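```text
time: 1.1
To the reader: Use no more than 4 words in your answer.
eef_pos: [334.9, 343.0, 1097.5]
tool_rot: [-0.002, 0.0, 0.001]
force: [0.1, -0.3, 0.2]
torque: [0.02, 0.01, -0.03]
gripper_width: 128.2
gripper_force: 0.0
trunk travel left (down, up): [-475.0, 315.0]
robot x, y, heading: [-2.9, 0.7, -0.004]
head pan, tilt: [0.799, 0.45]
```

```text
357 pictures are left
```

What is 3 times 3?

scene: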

━━━

_SHORT EXERCISE_:
Find and count the lines of the data that include the string "left", and report that figure by itself.

_FINISHED TASK_:
2